Information supplied:

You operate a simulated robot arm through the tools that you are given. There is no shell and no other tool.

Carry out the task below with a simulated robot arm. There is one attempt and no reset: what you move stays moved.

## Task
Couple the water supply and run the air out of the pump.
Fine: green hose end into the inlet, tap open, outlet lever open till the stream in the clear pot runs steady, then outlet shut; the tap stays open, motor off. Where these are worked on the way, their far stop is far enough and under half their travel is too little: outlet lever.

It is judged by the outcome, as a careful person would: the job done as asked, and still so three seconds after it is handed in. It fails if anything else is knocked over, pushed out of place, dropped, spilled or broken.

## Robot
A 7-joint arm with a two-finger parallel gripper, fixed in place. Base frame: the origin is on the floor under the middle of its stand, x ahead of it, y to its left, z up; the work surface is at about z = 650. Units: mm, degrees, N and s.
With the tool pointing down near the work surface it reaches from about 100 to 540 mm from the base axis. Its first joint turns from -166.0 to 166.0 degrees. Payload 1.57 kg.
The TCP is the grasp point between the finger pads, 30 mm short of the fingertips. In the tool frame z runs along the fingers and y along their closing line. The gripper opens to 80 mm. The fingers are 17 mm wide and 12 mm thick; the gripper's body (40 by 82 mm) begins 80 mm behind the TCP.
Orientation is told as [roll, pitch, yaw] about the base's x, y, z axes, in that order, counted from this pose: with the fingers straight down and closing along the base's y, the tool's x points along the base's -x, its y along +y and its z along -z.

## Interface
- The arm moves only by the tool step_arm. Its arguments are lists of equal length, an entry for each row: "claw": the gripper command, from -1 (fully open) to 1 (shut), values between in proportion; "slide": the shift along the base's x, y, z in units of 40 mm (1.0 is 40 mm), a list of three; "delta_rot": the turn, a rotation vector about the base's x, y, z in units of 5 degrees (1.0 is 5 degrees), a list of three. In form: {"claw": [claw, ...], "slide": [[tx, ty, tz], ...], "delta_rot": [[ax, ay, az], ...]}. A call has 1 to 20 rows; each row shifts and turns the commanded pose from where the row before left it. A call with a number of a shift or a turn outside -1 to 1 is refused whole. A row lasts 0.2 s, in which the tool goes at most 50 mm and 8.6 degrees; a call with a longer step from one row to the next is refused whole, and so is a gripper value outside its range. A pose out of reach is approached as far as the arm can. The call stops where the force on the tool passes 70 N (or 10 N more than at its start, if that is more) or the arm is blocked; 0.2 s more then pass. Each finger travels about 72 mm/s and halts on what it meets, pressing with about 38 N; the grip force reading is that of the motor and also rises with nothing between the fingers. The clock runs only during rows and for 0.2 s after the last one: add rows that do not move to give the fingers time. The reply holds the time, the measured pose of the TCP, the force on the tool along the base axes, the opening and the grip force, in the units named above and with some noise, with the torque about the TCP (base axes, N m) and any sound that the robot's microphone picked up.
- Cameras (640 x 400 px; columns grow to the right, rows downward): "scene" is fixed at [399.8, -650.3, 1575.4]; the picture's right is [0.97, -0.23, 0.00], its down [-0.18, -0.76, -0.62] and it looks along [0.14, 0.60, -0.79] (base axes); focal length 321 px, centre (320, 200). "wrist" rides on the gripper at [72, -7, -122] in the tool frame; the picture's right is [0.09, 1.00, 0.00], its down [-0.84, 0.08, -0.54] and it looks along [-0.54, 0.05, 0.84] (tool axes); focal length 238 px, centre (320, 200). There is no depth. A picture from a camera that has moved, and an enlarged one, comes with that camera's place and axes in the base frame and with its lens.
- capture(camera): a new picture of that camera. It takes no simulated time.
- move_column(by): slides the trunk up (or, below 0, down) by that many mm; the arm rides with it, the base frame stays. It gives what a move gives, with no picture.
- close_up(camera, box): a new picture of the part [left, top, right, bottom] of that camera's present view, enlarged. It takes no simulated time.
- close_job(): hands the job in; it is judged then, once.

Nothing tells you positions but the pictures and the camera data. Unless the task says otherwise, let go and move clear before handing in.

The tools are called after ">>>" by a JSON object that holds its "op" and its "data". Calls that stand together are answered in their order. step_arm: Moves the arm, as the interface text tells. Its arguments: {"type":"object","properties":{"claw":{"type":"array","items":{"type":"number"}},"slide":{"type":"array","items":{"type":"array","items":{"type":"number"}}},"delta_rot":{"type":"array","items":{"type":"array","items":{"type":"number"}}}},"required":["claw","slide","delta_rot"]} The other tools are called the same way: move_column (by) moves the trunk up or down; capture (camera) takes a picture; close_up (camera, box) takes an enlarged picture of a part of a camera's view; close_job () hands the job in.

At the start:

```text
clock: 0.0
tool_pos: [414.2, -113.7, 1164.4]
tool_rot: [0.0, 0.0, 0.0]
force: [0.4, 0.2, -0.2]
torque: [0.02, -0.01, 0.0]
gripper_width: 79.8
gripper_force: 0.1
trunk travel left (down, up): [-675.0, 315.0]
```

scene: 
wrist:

Text excerpt:
Do's and Don'ts of the IO
|Explore on how the extracts, the work and the body of work (BOW) present the global issue (GI).||Talk in sweeping generalisations about your global issue or only summarise the extracts.
|Analyse and evaluate examples from the extract, the work and the BOW (all 3!). Ask yourself: 'so why is this relevant to the GI?' after each example and analysis.
||Only analyse the language of the extracts or analyse for the sake of analysis.
|Select a global issue with appropriate scope and focus and enough depth to carry a 10-minute talk.
||Select a global issue that is too broad, such as 'peace and justice' or too focused, such as 'the language of protest during the Vietnam war.'|
|Explore a global issue that you care about and is truly 'global' with extracts that show how it is presented in two different cultures or times.
||Select a global issue that is limited to one culture, time and place with extracts that focus too narrowly on a topic.|
|Organise and reorganise your outline, using a method, so that it has a sense of structure, coherence and development.

List of tasks:
• a. Write the lines again exactly, beginning at the line that has "- capture(camera): a" and stopping after the line that has "- close_job(): hands"; include no other lines. Set them out as a list numbered 1., 2., 3. and so on, without blank lines.
• b. Add the next paragraphs of the text excerpt.

Per-task outputs:
• a.
1. - capture(camera): a new picture of that camera. It takes no simulated time.
2. - move_column(by): slides the trunk up (or, below 0, down) by that many mm; the arm rides with it, the base frame stays. It gives what a move gives, with no picture.
3. - close_up(camera, box): a new picture of the part [left, top, right, bottom] of that camera's present view, enlarged. It takes no simulated time.
4. - close_job(): hands the job in; it is judged then, once.

• b.
||Write an outline that lists your ideas in a seemingly random order.|
|Use capital letters, bold, underline, punctuation, signs, italics, fonts and colour in your outline.
||Write out long sentences of analysis in the outline that need to be read aloud.|
|Make meaningful comparisons between the extracts and the work and BOW on how they present the GI during the discussion.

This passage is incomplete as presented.